Recidivism is considered to be one of the key points that indicate whether reintegration programs are effective or not. Comparisons of reintegration programs throughout the states allow the state authorities to evaluate the efficiency of the programs and determine their strengths and weaknesses.
To measure the success rate of the programs, the number of young offenders who managed to reintegrate into the community successfully and avoid recidivism is used. Young people’s mentality is also considered to be one of the main aspects that determine whether the practice of scaring will guarantee the required impact.
Inferential Statistical Test
Inferential statistics are used to evaluate the sample data and understand if this sample data can be applied to a larger sample or a population. There are various inferential statistical tests (e.g. t-tests, ANOVA, ANCOVA, etc.). Depending on the aims of the study, the researcher chooses one or several tests to evaluate the data. As the study aims to evaluate the efficiency of the practice of scaring and determine whether it has an impact on the juvenile offenders’ mentality, the t-test can be used to compare the outcomes in the control and treated group. The t-test is used when the means of two groups need to be compared statistically (Nayak & Hazra, 2011). For the t-test, it is important to state the null hypothesis; later, the data of the research is compared to the null hypothesis.
If the p-value is greater than 0.05, the null hypothesis is considered to be true. The t-test is suitable for the research because it allows comparing means of two groups, for example, the recidivism rates between two groups of juvenile offenders. Those, who were introduced to severe measures and punishments and those who were not will form the mentioned groups. The null hypothesis of such a t-test would be as follows: if juvenile offenders are introduced to penalties during their aftercare program, gradual improvement of their behavior is guaranteed. The treated group will take part in the aftercare program with the practice of scaring, while the control group will participate in a different aftercare program without such practice.

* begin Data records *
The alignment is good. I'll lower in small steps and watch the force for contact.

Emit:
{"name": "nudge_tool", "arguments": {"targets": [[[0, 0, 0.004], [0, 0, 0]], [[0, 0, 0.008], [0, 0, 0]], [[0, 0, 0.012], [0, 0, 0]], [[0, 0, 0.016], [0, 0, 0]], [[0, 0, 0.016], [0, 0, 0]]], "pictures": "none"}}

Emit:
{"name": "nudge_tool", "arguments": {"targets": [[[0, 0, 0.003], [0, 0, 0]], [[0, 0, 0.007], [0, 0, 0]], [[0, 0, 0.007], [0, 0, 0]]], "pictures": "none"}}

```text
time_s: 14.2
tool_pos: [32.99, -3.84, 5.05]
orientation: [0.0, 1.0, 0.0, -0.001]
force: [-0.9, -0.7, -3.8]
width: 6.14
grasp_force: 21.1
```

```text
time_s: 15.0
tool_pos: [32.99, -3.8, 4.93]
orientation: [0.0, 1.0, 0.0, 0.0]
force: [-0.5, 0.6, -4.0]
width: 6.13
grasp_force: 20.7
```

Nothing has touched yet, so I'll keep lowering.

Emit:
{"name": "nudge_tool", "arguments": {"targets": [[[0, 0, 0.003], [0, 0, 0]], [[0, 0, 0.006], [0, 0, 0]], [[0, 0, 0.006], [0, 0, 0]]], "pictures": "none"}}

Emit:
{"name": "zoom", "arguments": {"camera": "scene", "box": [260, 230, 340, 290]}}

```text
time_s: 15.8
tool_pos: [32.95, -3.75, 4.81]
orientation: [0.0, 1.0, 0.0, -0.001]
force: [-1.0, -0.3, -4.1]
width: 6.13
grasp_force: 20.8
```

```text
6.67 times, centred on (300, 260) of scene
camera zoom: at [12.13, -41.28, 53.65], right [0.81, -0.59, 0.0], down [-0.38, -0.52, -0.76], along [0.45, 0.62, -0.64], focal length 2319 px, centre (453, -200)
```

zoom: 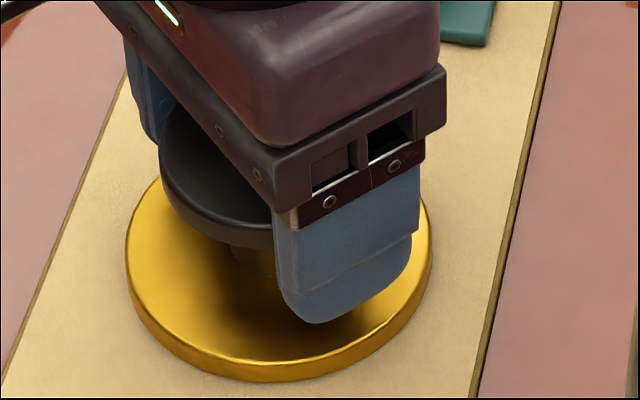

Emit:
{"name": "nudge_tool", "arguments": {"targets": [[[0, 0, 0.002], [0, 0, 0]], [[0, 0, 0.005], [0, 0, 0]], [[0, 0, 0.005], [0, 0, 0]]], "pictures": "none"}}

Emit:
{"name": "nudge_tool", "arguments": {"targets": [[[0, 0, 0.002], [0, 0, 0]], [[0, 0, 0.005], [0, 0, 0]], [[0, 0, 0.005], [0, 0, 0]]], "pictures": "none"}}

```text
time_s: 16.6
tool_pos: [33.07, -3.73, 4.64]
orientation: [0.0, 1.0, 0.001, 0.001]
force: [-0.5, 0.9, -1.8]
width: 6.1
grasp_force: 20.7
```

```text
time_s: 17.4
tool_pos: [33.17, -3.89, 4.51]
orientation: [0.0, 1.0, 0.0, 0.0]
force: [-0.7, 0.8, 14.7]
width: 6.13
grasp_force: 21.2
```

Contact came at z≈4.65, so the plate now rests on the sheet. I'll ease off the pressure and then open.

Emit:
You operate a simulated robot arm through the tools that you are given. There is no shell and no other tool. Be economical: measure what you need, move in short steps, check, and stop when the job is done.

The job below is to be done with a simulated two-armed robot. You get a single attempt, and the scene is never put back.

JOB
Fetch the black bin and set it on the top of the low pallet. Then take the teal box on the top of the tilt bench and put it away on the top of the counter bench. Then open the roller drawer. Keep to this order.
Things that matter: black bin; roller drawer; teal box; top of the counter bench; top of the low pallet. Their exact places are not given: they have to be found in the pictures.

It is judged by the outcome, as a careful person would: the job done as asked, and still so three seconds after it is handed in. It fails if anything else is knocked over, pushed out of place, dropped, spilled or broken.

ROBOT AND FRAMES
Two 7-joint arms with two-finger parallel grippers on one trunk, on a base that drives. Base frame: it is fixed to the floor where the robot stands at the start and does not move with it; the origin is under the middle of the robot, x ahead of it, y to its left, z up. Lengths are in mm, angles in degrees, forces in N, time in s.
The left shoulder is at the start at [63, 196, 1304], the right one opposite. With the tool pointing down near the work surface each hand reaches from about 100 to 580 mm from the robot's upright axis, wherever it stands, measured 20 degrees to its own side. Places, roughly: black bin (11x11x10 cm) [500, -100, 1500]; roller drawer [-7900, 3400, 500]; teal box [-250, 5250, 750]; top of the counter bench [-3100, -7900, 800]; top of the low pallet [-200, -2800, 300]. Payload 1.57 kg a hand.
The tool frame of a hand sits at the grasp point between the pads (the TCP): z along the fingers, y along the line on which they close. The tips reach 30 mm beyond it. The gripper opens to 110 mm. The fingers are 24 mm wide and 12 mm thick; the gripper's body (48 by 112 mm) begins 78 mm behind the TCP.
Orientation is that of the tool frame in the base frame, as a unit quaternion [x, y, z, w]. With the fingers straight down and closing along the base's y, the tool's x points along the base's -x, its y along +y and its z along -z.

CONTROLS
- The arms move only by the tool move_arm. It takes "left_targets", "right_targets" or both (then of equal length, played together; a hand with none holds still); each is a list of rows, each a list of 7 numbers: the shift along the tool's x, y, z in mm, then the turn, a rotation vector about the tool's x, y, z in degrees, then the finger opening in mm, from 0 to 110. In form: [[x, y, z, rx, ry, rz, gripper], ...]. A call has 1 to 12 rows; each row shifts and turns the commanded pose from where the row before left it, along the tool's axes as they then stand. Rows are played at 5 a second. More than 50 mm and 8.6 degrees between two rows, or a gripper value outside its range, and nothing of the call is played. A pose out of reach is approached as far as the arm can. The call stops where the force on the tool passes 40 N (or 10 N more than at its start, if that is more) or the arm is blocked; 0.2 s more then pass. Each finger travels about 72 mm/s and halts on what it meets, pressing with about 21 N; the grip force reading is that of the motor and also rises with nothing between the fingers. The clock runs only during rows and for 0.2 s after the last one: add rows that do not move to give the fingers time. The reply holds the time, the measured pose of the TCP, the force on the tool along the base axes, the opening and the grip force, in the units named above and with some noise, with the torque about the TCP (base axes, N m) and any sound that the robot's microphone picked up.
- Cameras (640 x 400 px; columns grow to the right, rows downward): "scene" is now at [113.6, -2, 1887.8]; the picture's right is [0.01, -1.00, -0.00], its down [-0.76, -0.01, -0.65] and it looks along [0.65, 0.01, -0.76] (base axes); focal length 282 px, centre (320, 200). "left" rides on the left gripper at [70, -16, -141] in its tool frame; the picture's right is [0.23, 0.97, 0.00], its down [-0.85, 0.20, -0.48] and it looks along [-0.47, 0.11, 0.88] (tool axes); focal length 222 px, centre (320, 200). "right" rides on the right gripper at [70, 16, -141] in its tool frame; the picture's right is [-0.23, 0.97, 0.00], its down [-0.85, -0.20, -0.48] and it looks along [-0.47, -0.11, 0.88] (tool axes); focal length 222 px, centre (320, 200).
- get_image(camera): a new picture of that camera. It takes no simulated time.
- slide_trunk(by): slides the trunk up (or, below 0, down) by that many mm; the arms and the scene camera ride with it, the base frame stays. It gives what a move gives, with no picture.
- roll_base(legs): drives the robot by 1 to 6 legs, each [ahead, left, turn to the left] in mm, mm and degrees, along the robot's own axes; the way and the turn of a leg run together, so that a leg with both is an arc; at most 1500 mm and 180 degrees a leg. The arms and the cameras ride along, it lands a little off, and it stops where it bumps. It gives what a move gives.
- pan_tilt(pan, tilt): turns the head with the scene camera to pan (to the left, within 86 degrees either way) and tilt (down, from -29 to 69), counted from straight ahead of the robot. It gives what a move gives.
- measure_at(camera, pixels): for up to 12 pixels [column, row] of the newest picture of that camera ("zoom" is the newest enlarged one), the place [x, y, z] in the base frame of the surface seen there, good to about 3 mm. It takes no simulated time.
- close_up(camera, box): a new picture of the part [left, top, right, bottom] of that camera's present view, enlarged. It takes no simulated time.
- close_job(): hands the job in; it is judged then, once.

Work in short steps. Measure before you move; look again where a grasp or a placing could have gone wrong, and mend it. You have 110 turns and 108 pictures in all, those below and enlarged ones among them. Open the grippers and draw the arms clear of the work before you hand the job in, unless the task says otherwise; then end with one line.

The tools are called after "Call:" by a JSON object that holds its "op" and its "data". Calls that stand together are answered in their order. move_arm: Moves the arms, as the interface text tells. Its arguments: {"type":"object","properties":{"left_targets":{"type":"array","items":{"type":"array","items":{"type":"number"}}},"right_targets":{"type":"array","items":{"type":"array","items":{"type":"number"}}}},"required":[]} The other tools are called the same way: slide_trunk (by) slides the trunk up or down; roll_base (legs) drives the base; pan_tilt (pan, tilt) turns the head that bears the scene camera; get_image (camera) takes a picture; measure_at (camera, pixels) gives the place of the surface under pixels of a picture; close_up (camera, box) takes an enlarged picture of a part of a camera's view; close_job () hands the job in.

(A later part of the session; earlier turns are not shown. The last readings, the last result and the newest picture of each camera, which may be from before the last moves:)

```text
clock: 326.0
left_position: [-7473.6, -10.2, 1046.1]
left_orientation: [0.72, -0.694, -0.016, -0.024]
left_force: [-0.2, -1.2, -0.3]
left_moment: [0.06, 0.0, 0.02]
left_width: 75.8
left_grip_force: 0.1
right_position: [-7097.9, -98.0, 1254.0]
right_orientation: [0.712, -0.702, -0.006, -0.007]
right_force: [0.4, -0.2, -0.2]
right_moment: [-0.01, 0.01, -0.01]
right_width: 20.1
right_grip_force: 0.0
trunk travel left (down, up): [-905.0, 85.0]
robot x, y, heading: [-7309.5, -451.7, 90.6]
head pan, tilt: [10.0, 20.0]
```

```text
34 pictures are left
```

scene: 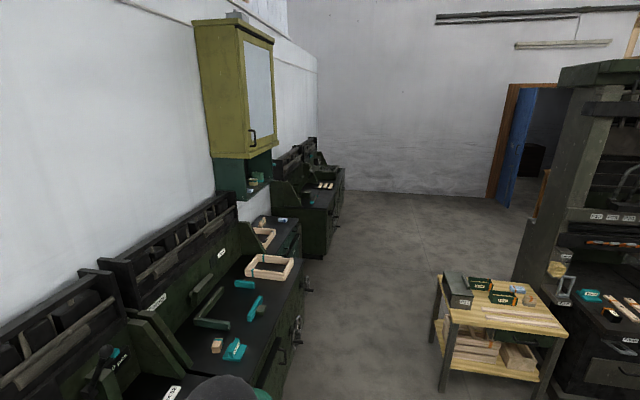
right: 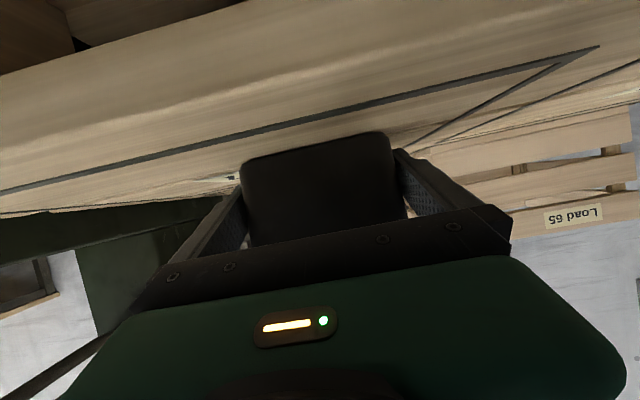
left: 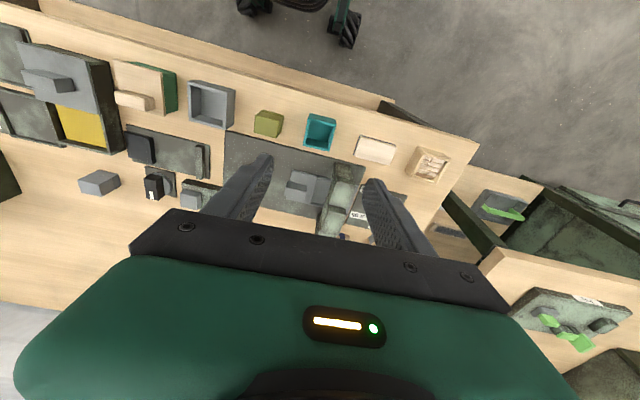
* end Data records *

The results of the t-test will allow the researcher to understand whether this practice influences the mentality of juvenile offenders or not.
James, C., Stams, G. J. J., Asscher, J. J., De Roo, A. K., & van der Laan, P. H. (2013). Aftercare programs for reducing recidivism among juvenile and young adult offenders: A meta-analytic review. Clinical Psychology Review, 33(2), 263-274.
Krysik, J., & Finn, J. (2010). Research for effective social work practice. New York, NY: Routledge/Taylor & Francis.
Nayak, B. K., & Hazra, A. (2011). How to choose the right statistical test? Indian journal of ophthalmology, 59(2), 85-86.